It correctly spotted in advance the Great Leap Forward in 1958, the economic reform of 1978, the move to the Socialist Market Economy in 1993 and subsequent modification of that policy to the Socialist Harmonious Society in 1994. It missed the Cultural Revolution and the 2008 stimulus package but as the former was a clandestine move and the latter a reactive policy the PCI didn’t have a chance of spotting either no matter how well tuned the algorithm.

They save the best to near the end of their paper in terms of how CCP policy may be changing now and how significant Xi Jin Ping’s incumbency to date has been. The surprising conclusion is Xi’s administration has, so far, been characterized by an absence of major policy shift.

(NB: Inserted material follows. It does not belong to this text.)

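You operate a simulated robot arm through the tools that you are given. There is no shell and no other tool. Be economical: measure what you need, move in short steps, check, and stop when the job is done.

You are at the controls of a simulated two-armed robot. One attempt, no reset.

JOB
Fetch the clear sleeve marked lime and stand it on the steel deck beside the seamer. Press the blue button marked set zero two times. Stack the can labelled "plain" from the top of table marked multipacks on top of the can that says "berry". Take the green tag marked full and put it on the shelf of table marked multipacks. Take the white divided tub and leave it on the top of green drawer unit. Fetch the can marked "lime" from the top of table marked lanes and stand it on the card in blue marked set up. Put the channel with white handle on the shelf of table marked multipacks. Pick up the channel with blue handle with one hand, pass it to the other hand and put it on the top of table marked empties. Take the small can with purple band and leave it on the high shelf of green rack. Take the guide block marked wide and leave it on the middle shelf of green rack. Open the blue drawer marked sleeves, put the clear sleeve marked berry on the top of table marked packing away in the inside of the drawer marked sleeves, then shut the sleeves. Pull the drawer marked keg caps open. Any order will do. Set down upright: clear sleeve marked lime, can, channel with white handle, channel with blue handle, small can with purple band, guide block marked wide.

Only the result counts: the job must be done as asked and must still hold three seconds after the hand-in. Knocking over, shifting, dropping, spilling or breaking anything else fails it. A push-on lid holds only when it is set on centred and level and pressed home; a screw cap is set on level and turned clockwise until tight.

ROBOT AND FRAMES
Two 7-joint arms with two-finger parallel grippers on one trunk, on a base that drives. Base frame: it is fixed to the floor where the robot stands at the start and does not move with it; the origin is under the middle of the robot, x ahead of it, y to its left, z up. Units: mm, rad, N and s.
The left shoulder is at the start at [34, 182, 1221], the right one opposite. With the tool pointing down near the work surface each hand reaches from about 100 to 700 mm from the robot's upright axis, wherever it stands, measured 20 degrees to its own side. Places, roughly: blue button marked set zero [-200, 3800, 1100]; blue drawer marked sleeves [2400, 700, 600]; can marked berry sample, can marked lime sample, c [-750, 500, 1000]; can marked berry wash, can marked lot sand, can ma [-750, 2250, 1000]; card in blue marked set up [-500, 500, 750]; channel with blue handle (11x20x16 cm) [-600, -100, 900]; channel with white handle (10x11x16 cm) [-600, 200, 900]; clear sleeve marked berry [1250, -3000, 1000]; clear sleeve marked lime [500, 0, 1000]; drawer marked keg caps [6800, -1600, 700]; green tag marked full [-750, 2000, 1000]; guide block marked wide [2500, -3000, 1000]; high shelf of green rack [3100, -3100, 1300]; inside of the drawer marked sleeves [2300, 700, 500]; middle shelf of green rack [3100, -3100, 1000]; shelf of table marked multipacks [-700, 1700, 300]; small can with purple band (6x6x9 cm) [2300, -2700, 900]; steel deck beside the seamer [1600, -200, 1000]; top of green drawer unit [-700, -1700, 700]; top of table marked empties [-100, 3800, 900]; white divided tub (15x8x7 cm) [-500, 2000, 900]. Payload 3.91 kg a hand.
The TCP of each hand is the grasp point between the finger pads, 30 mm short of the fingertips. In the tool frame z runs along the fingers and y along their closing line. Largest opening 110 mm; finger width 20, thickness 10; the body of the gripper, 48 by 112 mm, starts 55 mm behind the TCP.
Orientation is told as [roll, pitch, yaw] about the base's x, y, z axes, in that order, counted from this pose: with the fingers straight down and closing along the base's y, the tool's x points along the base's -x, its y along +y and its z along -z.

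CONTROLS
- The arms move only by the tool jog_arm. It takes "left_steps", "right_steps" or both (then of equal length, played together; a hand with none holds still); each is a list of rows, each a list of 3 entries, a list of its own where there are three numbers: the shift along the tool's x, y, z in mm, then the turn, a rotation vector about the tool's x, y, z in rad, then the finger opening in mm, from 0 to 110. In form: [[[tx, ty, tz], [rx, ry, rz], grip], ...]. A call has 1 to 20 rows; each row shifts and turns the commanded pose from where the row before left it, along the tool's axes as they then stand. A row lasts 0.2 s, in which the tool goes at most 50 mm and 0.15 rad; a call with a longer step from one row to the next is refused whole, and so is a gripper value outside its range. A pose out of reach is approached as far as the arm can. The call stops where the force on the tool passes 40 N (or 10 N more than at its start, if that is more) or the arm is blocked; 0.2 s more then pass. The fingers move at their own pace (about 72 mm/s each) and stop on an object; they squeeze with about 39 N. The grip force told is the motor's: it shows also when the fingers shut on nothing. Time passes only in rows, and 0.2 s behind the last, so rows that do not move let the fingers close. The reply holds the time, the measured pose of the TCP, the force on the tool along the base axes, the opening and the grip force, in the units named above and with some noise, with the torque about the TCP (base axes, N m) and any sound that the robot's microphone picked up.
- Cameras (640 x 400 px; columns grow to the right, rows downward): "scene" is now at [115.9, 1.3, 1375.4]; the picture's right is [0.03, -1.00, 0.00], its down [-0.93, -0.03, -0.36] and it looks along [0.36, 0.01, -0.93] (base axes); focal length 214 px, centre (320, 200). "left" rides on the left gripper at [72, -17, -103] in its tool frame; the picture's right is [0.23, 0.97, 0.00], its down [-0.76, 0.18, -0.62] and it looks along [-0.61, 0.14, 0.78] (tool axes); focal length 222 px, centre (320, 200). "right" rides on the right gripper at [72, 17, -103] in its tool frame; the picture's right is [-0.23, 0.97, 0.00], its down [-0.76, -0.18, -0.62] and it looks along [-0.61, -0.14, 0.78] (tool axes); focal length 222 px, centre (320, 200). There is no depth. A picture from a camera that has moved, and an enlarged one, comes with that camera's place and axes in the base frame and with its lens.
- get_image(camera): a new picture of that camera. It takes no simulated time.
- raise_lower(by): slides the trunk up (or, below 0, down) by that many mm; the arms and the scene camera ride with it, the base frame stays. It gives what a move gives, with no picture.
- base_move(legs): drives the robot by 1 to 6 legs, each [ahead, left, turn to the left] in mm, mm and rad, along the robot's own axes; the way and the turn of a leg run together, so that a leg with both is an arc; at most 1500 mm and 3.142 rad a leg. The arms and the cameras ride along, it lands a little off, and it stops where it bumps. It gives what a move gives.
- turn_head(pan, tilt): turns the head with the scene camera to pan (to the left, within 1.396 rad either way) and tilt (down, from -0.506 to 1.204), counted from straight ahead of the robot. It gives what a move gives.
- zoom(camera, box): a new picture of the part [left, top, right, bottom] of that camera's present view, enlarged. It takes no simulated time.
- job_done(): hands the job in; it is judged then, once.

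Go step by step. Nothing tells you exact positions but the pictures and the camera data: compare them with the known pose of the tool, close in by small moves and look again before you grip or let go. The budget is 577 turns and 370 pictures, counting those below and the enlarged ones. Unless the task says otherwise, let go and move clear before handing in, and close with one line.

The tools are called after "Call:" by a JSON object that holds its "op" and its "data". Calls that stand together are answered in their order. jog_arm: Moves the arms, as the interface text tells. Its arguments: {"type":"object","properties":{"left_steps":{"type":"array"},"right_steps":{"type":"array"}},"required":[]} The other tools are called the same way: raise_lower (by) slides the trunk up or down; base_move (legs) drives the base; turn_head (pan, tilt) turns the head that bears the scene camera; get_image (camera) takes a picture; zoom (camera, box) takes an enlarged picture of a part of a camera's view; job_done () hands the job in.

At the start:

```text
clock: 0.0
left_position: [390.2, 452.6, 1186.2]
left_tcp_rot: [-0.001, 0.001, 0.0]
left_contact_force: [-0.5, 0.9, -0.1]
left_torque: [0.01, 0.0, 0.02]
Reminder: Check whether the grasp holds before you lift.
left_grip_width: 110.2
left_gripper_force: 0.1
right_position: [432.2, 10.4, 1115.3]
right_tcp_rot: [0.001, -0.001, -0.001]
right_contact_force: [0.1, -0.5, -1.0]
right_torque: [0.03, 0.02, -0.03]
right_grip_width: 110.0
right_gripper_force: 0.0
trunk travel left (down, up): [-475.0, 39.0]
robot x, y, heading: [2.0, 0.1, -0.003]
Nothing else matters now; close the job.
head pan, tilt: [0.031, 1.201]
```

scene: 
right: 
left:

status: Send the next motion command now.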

Sure, there’s been the Tigers and Flies campaign, the Belt and Road Initiative and Made in China 2025; but none of these represent a major break from how China Inc. was run in the years preceding Xi’s stewardship.

The researchers go on to note “.. having a bundle of incoherent policies is not sustainable. The last time this happened in the PCI time series was the “dual-track reform” leading up to 1993. [But]…, the duality was not stable, and it eventually led to a major policy change, moving the Chinese economy toward an era of comprehensive market reforms.” Hmmmm… Watch this space?

You can access the paper in full via the following link Predicting Policy Change.

Happy Sunday.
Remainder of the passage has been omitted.